Les gangs armés font flèche de tout bois, dirigeant leurs attaques contre la population civile, sous forme de kidnappings, d’exécutions sommaires, de braquages ou encore d’invasion de résidences privées, sans le moindre souci d’être contrecarrés par les forces de l’ordre. Ce qui est encore plus grave, Jimmy Chérizier, communément appelé Barbecue, un ancien policier chassé de l’institution policière, qui fait l’objet d’un mandat d’amener émis contre lui depuis plus de deux ans, s’affiche publiquement, quand il veut, à la tête de plusieurs dizaines de ses hommes lourdement armés, proférant des menaces à des secteurs de la population et même à la Police. Cette dernière fin de semaine encore, il a promis d’envahir des prisons de la région métropolitaine de la capitale, en vue de libérer les prisonniers. Aussi, en conséquence, a-t-il lancé un avertissement aux citoyens pour qu’ils se gardent de s’aventurer dans les rues, à partir du lundi 6 septembre. Au fait, il a même demandé au Premier ministre de facto, Ariel Henry, de démissionner, l’accusant de négliger de faire en sorte que le président de facto assassiné trouve « justice».

Pour comble d’audace et d’impunité, dont ils jouissent, les gangs armés profèrent des menaces même à l’ambassade de France, à Port-au-Prince. Un des soldats d’Izo a, la semaine écoulée, adressé un appel téléphonique à cette mission diplomatique, invitant les diplomates français à verser une rançon pour la protection de son personnel, s’identifiant comme le représentant de l’équipe chargée d’assurer la sécurité du quartier où se trouve logée la mission diplomatique française. Il semble que cette menace ait été lancée à la suite d’une tentative infructueuse de Barbecue de faire inscrire son enfant au Lycée français. Selon les informations disponibles, l’inscription a été effectuée, mais le candidat n’aurait pas été accepté. Pourtant, suite au geste inqualifiable, aucune réaction de la part des autorités nationales. Silence total, tant du côté de la chancellerie, du ministère de la Défense nationale ou encore de la primature. Faut-il donc croire que, à l’instar des kidnappings, cet appel téléphonique venant d’un membre du gang de Village de Dieu a été commandité par l’équipe au pouvoir ?
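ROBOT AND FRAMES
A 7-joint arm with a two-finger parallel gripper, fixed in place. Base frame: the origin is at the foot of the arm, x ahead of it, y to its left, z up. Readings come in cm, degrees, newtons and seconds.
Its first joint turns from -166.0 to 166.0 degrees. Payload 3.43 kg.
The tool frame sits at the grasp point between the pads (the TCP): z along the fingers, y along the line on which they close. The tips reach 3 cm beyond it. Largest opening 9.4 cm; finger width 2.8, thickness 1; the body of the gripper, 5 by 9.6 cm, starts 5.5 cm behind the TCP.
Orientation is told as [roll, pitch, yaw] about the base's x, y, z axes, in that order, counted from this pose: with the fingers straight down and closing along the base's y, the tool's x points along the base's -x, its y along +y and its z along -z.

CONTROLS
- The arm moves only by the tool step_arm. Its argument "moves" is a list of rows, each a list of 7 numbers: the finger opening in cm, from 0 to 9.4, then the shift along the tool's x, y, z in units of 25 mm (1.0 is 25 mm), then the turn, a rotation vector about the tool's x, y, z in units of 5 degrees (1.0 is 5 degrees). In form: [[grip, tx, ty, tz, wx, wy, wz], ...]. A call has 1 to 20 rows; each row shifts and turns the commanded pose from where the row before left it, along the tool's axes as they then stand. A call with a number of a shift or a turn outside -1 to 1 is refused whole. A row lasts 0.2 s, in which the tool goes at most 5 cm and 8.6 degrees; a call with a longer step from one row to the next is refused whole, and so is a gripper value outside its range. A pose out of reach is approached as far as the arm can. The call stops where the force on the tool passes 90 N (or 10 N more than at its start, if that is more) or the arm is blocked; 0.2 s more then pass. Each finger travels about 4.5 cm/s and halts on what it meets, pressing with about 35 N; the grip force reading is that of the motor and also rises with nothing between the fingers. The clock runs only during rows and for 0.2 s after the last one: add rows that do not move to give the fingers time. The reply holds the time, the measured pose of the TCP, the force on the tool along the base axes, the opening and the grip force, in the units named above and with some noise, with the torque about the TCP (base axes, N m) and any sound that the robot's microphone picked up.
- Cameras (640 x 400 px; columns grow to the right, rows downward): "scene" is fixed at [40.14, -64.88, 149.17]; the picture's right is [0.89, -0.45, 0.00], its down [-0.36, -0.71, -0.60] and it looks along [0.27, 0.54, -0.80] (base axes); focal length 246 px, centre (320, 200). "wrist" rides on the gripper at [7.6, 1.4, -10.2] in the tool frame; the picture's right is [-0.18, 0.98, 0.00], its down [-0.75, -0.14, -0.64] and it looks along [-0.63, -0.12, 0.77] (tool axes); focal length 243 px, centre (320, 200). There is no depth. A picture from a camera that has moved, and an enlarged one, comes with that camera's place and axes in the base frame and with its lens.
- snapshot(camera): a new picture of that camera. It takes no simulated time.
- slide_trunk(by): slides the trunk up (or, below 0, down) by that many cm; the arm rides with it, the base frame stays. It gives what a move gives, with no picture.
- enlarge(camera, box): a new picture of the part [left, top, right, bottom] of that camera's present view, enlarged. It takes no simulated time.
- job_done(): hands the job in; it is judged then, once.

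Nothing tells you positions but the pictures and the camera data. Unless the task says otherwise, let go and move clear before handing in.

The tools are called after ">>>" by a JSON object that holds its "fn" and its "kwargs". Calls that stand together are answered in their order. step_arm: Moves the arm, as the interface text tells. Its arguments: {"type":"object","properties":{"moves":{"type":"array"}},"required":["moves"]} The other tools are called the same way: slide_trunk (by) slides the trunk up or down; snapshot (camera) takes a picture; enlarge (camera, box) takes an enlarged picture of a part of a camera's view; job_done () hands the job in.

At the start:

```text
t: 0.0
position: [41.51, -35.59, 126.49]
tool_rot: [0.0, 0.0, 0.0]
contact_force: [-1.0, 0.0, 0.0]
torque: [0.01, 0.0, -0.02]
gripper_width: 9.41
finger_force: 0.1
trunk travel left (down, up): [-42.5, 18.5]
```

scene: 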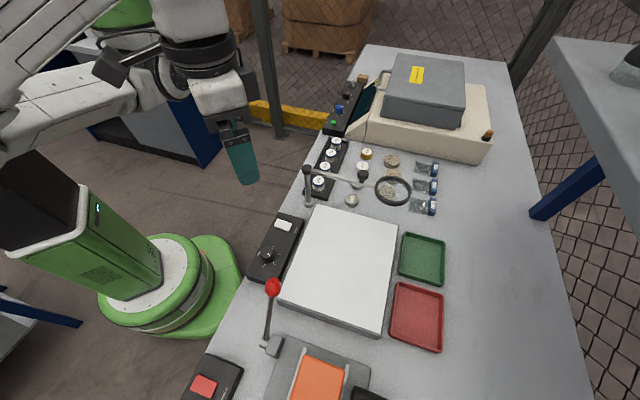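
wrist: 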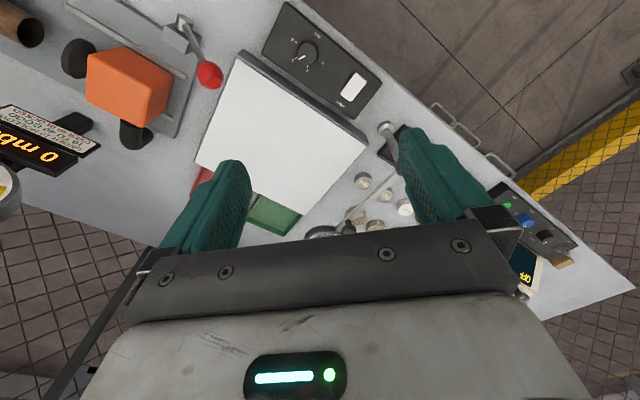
En clair, donc, tous ces faits ont prouvé à Luis Abinader que les gens qui détiennent le pouvoir en Haïti se sont rendus illégitimes par leurs actes et inactions. Car s’étant placés au même niveau que les bandits qui imposent leurs quatre volontés au peuple haïtien. Voilà construit un État délinquant. Dans cet ordre d’idées, le message adressé aux bandits, par le président dominicain, concerne aussi les dirigeants du pays. Une manière de les inviter à rectifier le tir, s’ils en sont encore capables.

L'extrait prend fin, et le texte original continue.